WRITTEN TASKS
(A) Retype the section of the selected extract that opens with "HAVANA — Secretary" and closes with "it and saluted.".
(B) Produce the text that comes next in the selected extract.

--- begin SELECTED EXTRACT ---

John Kerry leads delegation to Cuba for flag raising at U.S. Embassy

HAVANA — Secretary of State John Kerry presided over the official reopening of the U.S. embassy to Cuba under a blazing Caribbean sun Friday morning, declaring an end to "too many days of sacrifice and sorrow, too many days of suspicion and fear" over more than half a century of estrangement between the two countries.

As a U.S. Army brass band played the American national anthem, the three elderly Marines who last lowered the flag here in January 1961 handed a new, folded banner to the young members of the new contingent of Marine guards, who raised it and saluted.

Crowds of several hundred Cubans, some of them waving small American flags, stood behind barricades outside the iron fence surrounding the embassy. When the army brass band played the Cuban national anthem, some in the crowd outside shouted "Viva."

Before an invited audience of about 300 U.S. and Cuban officials, along with foreign diplomats, Kerry praised President Barack Obama and Cuban President Raul Castro for what he called "a courageous decision to stop being prisoners of history and to focus on the opportunities of today and tomorrow."

Saying that "the time has come for us to move in a more promising direction," Kerry said that "in the United States, that means recognizing that U.S. policy is not the anvil on which Cuba's future will be forged." Cuba's future, he said, "is for Cubans to shape."

But, he warned Cuba's communist leaders, "the United States will always remain a champion of democratic principles and reforms."

"We remain convinced that the people of Cuba would be best served by a genuine democracy, where people are free to choose their leaders, express their ideas and practice their faith; where the commitment to economic and social justice is realized more fully; where institutions are answerable to those they serve; and where civil society is independent and allowed to flourish."

Kerry is the highest-ranking U.S. official to visit Cuba since the Franklin Roosevelt administration.

"As two people who are no longer enemies or rivals, but neighbors," he said in English and Spanish, it is "time to unfurl our flags, raise them up and let the world know that we wish each other well."

Kerry also met with Cuban civil society leaders, including a selection of political dissidents. While many support the opening, others have joined some U.S. lawmakers in charging that the administration gave up the principal U.S. leverage in Cuba and got little in return from the repressive government.

Kerry has rejected criticism that Cuban dissidents were not invited to attend the morning embassy ceremony, describing it as a "government to government event." Several senior administration officials, discussing the sensitive issue on condition of anonymity, said they were taken aback by the criticism.

"You don't hold an official event to which the host government is invited and make it a forum for government opponents," said one.

Kerry said that human rights would be "at the top of our agenda" in discussions Friday with Cuban Foreign Minister Bruno Rodriguez. He said the United States is committed to pursuing "tough" issues, including human rights, with the Cuban government, and that further progress will be necessary for normalization of relations to proceed.

In a late afternoon meeting with reporters who traveled here with him, Kerry defended administration handling of human rights issues. "Certain things are going to be required," he said, "and one of them will be progress on that front." He said he told Rodriguez that there would be little chance of persuading Congress to lift the embargo without human rights improvement.

--- end SELECTED EXTRACT ---
--- begin DATA EXCERPT ---

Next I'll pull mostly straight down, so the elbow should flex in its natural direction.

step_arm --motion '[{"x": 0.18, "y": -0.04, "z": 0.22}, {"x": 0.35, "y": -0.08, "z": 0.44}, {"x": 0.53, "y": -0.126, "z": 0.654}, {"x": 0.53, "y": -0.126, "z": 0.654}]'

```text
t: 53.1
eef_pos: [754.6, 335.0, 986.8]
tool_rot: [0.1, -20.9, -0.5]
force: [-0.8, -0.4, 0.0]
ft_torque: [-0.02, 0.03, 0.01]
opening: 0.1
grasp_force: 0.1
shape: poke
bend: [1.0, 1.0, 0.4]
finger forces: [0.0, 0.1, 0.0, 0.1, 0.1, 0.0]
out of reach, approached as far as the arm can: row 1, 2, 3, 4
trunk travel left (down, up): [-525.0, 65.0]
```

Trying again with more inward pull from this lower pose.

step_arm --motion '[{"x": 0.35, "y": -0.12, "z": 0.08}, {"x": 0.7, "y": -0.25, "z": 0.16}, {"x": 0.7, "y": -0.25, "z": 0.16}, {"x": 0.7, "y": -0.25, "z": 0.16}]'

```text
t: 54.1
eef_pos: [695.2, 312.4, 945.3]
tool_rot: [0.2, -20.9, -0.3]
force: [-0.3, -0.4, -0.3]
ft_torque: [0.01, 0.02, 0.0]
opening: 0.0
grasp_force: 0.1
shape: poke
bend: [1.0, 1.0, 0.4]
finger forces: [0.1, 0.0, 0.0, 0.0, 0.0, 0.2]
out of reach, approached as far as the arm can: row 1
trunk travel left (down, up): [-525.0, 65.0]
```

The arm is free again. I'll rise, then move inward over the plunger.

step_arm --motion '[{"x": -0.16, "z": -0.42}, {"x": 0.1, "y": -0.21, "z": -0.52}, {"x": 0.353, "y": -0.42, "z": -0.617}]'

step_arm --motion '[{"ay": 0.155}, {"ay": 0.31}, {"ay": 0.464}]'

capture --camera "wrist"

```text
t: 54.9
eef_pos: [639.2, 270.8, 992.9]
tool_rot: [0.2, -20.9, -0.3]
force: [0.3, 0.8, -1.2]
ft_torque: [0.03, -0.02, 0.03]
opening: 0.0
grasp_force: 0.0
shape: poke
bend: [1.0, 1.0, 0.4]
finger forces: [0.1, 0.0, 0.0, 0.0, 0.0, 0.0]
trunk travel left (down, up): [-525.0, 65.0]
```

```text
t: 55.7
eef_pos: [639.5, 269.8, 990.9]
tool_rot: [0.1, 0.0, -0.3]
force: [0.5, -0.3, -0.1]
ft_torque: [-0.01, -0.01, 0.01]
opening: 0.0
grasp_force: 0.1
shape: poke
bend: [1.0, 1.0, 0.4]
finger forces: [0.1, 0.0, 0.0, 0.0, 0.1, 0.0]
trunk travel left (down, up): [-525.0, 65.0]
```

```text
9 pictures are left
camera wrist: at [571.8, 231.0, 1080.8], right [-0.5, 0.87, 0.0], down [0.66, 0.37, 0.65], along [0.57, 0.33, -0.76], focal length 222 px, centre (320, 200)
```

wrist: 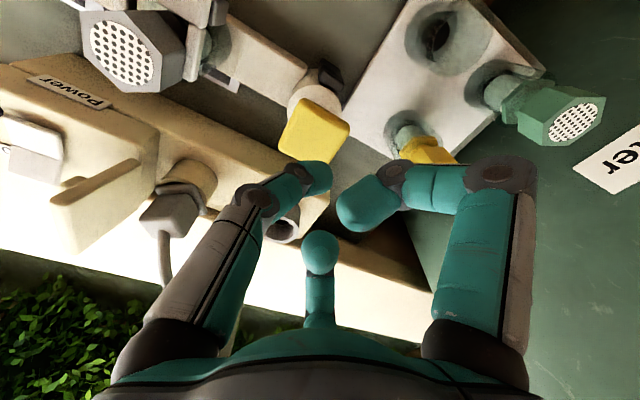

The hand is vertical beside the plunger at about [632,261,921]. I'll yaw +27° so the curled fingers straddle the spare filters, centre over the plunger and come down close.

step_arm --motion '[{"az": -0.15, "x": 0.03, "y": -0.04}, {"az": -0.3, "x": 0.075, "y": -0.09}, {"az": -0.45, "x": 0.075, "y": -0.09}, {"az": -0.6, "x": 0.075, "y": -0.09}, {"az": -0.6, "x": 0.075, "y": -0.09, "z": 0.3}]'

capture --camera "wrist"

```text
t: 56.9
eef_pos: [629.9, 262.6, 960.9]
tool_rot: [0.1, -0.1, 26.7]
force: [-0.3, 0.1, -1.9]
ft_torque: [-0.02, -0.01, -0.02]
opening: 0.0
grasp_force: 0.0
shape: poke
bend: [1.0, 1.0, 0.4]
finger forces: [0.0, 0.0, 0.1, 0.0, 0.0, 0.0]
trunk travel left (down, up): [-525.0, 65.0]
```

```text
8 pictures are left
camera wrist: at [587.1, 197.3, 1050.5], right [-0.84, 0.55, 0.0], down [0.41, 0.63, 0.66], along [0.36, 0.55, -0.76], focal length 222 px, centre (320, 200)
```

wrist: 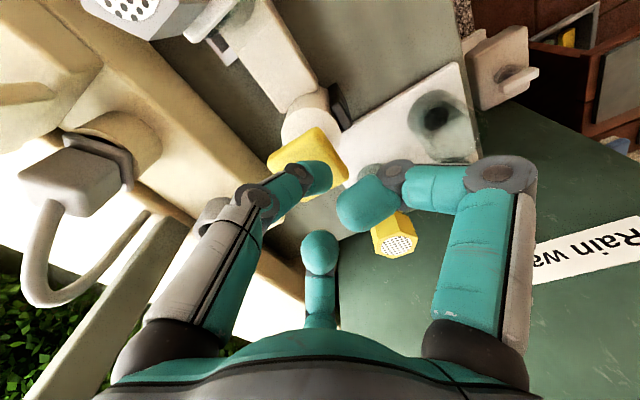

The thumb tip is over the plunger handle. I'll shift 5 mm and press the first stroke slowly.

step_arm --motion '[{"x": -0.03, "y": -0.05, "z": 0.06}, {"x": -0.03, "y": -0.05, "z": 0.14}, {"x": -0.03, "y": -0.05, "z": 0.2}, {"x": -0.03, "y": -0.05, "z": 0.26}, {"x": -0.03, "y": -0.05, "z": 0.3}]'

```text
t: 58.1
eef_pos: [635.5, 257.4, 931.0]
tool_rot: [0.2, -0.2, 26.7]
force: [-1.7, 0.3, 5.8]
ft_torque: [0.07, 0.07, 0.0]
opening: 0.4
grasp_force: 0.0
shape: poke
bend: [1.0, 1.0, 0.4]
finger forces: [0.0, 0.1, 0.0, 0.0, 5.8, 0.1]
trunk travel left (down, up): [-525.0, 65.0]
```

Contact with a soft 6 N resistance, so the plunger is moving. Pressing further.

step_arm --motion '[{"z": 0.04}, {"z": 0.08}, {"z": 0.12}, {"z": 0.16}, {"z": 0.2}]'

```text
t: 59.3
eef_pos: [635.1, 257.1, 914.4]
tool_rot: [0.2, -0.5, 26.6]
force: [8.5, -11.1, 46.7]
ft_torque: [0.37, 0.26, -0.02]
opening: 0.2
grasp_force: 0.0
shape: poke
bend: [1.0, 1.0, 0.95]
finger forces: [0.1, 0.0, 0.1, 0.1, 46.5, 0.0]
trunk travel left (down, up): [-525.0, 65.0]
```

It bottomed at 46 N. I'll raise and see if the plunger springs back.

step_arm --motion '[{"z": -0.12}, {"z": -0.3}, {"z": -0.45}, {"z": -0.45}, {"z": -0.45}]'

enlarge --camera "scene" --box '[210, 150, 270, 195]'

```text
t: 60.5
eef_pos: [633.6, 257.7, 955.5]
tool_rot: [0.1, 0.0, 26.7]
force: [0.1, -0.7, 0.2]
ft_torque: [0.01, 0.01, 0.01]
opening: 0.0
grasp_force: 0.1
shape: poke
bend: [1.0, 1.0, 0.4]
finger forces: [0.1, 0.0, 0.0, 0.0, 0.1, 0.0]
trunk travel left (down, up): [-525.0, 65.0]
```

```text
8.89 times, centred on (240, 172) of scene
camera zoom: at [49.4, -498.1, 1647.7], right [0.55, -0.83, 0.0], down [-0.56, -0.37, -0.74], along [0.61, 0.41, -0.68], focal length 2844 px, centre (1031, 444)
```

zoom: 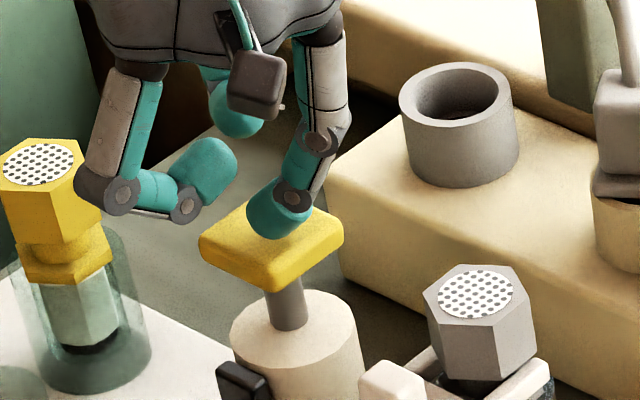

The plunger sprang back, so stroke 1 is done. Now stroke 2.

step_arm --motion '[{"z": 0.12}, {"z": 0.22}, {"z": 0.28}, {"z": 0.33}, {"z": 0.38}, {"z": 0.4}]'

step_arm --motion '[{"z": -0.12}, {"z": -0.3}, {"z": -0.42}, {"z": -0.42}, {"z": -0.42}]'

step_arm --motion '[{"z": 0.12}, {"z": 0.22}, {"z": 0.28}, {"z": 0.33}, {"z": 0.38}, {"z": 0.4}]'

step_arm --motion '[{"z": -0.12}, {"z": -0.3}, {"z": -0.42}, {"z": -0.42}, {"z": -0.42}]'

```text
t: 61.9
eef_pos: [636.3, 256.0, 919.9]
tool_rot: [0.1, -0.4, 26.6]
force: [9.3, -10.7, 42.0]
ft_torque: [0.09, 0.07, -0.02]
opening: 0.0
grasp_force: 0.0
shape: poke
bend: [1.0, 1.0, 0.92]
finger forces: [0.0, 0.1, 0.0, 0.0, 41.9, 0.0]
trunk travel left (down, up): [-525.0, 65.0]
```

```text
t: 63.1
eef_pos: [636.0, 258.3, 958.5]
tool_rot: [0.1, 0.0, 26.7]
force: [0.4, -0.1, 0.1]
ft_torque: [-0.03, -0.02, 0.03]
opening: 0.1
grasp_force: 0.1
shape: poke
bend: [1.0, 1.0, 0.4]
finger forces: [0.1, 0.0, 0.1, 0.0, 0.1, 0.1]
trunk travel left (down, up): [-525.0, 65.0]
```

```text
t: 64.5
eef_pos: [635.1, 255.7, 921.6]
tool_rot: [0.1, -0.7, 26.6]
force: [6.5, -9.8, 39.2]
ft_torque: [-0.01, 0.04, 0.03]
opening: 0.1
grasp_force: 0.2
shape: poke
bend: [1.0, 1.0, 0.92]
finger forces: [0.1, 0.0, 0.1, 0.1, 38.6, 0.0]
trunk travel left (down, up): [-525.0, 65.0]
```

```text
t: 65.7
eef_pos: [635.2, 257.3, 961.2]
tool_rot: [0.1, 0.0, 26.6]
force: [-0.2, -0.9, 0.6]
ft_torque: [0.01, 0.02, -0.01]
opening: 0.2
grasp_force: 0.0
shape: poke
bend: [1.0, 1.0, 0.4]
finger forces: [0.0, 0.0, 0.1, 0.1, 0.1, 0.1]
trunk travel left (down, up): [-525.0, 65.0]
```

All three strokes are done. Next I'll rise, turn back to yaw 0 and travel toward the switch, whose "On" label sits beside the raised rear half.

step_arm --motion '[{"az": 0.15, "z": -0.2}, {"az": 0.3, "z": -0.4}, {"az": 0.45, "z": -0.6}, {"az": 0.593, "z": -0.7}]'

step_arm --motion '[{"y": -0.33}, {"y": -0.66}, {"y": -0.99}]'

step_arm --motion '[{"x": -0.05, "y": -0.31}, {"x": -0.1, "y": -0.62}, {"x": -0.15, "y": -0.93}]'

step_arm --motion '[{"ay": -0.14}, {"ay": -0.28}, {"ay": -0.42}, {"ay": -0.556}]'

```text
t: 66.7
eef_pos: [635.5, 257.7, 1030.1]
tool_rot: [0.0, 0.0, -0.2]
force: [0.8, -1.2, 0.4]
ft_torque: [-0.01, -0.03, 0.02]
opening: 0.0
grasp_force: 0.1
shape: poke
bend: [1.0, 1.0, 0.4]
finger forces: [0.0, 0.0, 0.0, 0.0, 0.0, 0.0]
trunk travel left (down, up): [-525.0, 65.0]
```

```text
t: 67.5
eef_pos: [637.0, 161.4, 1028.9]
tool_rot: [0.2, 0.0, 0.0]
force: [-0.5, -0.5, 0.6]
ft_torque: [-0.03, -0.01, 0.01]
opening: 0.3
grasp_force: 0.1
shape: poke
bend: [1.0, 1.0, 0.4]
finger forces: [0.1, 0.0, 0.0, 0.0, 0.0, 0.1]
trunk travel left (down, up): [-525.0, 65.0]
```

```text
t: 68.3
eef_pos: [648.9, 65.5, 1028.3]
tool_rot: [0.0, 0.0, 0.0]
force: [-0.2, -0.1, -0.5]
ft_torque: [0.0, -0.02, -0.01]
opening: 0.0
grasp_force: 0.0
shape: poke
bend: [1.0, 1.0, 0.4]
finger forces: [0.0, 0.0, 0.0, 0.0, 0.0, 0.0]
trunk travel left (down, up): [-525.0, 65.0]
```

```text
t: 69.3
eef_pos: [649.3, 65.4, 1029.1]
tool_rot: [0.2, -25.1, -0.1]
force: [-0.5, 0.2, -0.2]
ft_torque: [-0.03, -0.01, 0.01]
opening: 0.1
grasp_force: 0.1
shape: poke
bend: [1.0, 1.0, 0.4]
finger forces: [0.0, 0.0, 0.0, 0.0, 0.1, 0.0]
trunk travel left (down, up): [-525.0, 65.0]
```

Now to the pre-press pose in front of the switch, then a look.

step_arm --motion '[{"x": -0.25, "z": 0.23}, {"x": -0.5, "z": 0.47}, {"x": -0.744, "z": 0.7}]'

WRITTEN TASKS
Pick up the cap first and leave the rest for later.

--- end DATA EXCERPT ---

ANSWERS BY TASK
(A)
HAVANA — Secretary of State John Kerry presided over the official reopening of the U.S. embassy to Cuba under a blazing Caribbean sun Friday morning, declaring an end to "too many days of sacrifice and sorrow, too many days of suspicion and fear" over more than half a century of estrangement between the two countries.

As a U.S. Army brass band played the American national anthem, the three elderly Marines who last lowered the flag here in January 1961 handed a new, folded banner to the young members of the new contingent of Marine guards, who raised it and saluted.

(B)
Under the new process for dialogue agreed Friday with Rodriguez, U.S.-Cuban issues are to be divided into three baskets of increasing difficult. The "easy" issues, Kerry said, include maritime issues, climate change and an environmental dialogue. A second package, he said, is "a little more complicated," dealing with issues such as civil aviation and internet connectivity — which the Cuban government has been slow to implement.

The third package of issues, Kerry said, are the "toughies," including human rights, law enforcement, fugitives from U.S. justice in Cuba and compensation claims on both sides. "There is no shying away from direct conversation" on tough issues, he said. The first round of talks on these issues, he said, would begin in Washington on Sept. 10.

Kerry, whose trip here was limited to one day, said he hopes to return to Cuba for a stay of several days sometime this winter, when he said he expected to meet with the Cuban president.

Rodriguez said he appreciated U.S. outreach, but gave no quarter in Cuba's complaints about U.S. policy and insistence that the "Cuba reality" is not the anti-democratic regime described in Washington.

"We are very much willing to talk about any of these issues," Rodriguez said of human rights and democracy, "except that in some of them it would be very difficult to reach an agreement."

"We also have our own concerns in the area of human rights in the United States," he said, noting racial "discrimination and brutality," among other issues.

Opponents of the opening in the United States were quick to criticize Kerry's visit. Republican presidential candidate Jeb Bush called it "a birthday present for Fidel Castro" — Cuba's revolutionary leader and former president who turned 89 on Thursday — and "a symbol of the Obama administration's acquiescence to his ruthless legacy."

The former Florida governor said that if he becomes president, he would "reverse Obama's strategy of accommodation and appeasement and commit to helping the Cuban people claim their freedom."

Two official planes carrying the U.S. delegation to the opening took off at dawn Friday morning. While they were in the air, workers hung the official U.S. seal and the words "Embassy of the United States of America" on the outside of the embassy building along Havana's broad seaside boulevard, the Malecón,

The embassy has been open for business since July 20. But the administration postponed the official opening ceremony until Kerry could schedule his visit. The official U.S. delegation included eight members of Congress, all of whom were long supporters of restoring relations.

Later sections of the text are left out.